**DIRECTION**
Each line should be copied exactly.

-- start of DATA EXTRACT --

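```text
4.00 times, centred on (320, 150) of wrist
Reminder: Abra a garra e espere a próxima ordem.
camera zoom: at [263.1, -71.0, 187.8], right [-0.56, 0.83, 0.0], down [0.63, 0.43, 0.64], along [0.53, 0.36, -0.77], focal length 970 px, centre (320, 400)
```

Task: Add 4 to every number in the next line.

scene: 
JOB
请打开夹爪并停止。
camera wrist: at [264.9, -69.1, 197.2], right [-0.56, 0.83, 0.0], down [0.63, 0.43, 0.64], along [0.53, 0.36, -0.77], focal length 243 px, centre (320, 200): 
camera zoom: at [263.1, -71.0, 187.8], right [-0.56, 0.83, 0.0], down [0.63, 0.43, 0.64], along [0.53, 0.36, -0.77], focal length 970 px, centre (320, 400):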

-- end of DATA EXTRACT --

**SOLUTION FOR THIS TASK**
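```text
4.00 times, centred on (320, 150) of wrist
Reminder: Abra a garra e espere a próxima ordem.
camera zoom: at [263.1, -71.0, 187.8], right [-0.56, 0.83, 0.0], down [0.63, 0.43, 0.64], along [0.53, 0.36, -0.77], focal length 970 px, centre (320, 400)
```

Task: Add 4 to every number in the next line.

scene: 
JOB
请打开夹爪并停止。
camera wrist: at [264.9, -69.1, 197.2], right [-0.56, 0.83, 0.0], down [0.63, 0.43, 0.64], along [0.53, 0.36, -0.77], focal length 243 px, centre (320, 200): 
camera zoom: at [263.1, -71.0, 187.8], right [-0.56, 0.83, 0.0], down [0.63, 0.43, 0.64], along [0.53, 0.36, -0.77], focal length 970 px, centre (320, 400):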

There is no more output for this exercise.